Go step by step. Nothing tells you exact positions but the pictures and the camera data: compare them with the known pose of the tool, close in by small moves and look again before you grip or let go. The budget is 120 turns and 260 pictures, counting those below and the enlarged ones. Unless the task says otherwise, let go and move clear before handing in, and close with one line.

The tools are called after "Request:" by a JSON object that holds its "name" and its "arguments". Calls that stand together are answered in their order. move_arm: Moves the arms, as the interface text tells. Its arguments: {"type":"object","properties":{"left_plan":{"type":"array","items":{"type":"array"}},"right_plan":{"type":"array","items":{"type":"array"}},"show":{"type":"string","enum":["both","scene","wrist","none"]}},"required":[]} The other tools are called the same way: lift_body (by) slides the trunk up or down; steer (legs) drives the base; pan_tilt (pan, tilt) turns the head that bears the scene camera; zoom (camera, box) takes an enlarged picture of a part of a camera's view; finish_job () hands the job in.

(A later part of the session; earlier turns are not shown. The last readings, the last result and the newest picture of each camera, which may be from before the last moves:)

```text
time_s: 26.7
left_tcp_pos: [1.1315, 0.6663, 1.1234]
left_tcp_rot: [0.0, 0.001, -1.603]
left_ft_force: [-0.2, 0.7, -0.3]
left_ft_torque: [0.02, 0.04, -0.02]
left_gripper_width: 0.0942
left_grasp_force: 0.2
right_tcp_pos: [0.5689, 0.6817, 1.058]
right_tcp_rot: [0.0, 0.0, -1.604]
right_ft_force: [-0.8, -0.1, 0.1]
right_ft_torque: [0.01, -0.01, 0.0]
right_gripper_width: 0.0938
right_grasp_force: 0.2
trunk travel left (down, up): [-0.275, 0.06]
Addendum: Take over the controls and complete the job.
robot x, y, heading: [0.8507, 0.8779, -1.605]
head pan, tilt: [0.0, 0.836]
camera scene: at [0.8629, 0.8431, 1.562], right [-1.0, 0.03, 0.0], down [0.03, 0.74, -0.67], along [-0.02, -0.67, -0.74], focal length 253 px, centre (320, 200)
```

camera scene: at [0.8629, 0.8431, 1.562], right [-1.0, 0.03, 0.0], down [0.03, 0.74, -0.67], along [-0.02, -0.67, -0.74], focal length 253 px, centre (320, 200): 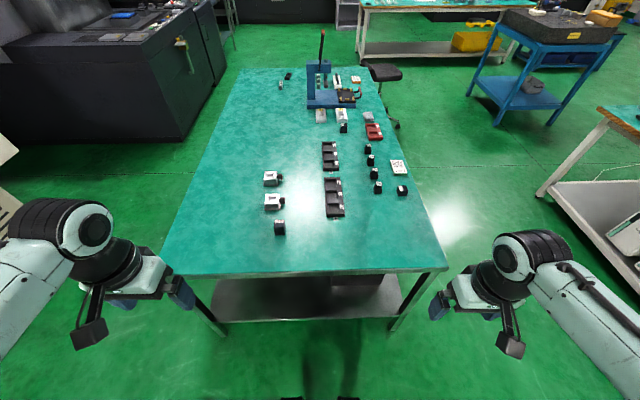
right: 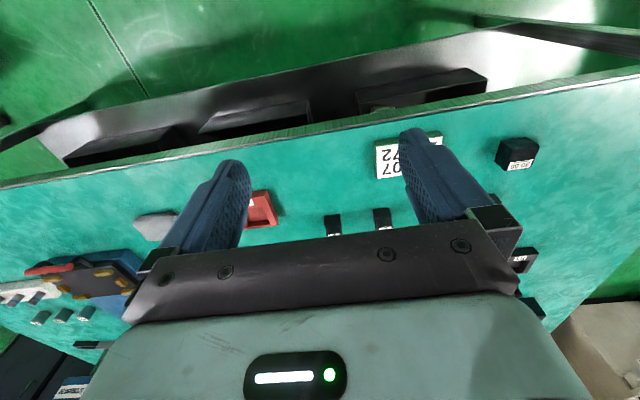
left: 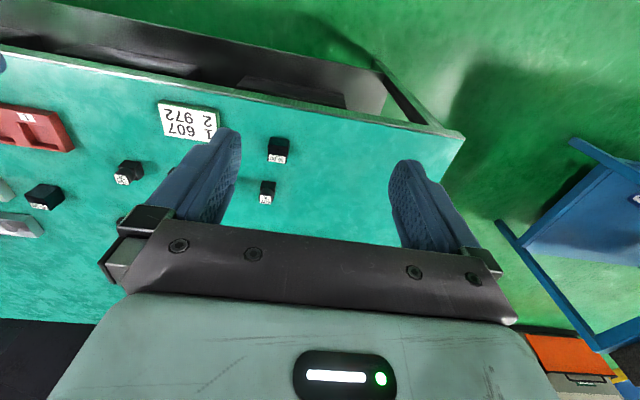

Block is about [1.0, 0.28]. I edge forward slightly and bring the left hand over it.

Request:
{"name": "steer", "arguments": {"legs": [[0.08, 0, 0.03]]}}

——

OBJECTIVE →
Retype the data above exactly; pictures are not part of the copy. Give them as a JSON list of strings, one for each line, with blank lines left out.

THE RESPONSE →
[
  "Go step by step. Nothing tells you exact positions but the pictures and the camera data: compare them with the known pose of the tool, close in by small moves and look again before you grip or let go. The budget is 120 turns and 260 pictures, counting those below and the enlarged ones. Unless the task says otherwise, let go and move clear before handing in, and close with one line.",
  "The tools are called after \"Request:\" by a JSON object that holds its \"name\" and its \"arguments\". Calls that stand together are answered in their order. move_arm: Moves the arms, as the interface text tells. Its arguments: {\"type\":\"object\",\"properties\":{\"left_plan\":{\"type\":\"array\",\"items\":{\"type\":\"array\"}},\"right_plan\":{\"type\":\"array\",\"items\":{\"type\":\"array\"}},\"show\":{\"type\":\"string\",\"enum\":[\"both\",\"scene\",\"wrist\",\"none\"]}},\"required\":[]} The other tools are called the same way: lift_body (by) slides the trunk up or down; steer (legs) drives the base; pan_tilt (pan, tilt) turns the head that bears the scene camera; zoom (camera, box) takes an enlarged picture of a part of a camera's view; finish_job () hands the job in.",
  "(A later part of the session; earlier turns are not shown. The last readings, the last result and the newest picture of each camera, which may be from before the last moves:)",
  "```text",
  "time_s: 26.7",
  "left_tcp_pos: [1.1315, 0.6663, 1.1234]",
  "left_tcp_rot: [0.0, 0.001, -1.603]",
  "left_ft_force: [-0.2, 0.7, -0.3]",
  "left_ft_torque: [0.02, 0.04, -0.02]",
  "left_gripper_width: 0.0942",
  "left_grasp_force: 0.2",
  "right_tcp_pos: [0.5689, 0.6817, 1.058]",
  "right_tcp_rot: [0.0, 0.0, -1.604]",
  "right_ft_force: [-0.8, -0.1, 0.1]",
  "right_ft_torque: [0.01, -0.01, 0.0]",
  "right_gripper_width: 0.0938",
  "right_grasp_force: 0.2",
  "trunk travel left (down, up): [-0.275, 0.06]",
  "Addendum: Take over the controls and complete the job.",
  "robot x, y, heading: [0.8507, 0.8779, -1.605]",
  "head pan, tilt: [0.0, 0.836]",
  "camera scene: at [0.8629, 0.8431, 1.562], right [-1.0, 0.03, 0.0], down [0.03, 0.74, -0.67], along [-0.02, -0.67, -0.74], focal length 253 px, centre (320, 200)",
  "```",
  "camera scene: at [0.8629, 0.8431, 1.562], right [-1.0, 0.03, 0.0], down [0.03, 0.74, -0.67], along [-0.02, -0.67, -0.74], focal length 253 px, centre (320, 200): ",
  "right: ",
  "left: ",
  "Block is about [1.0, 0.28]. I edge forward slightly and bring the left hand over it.",
  "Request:",
  "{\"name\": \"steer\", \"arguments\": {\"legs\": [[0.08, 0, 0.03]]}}"
]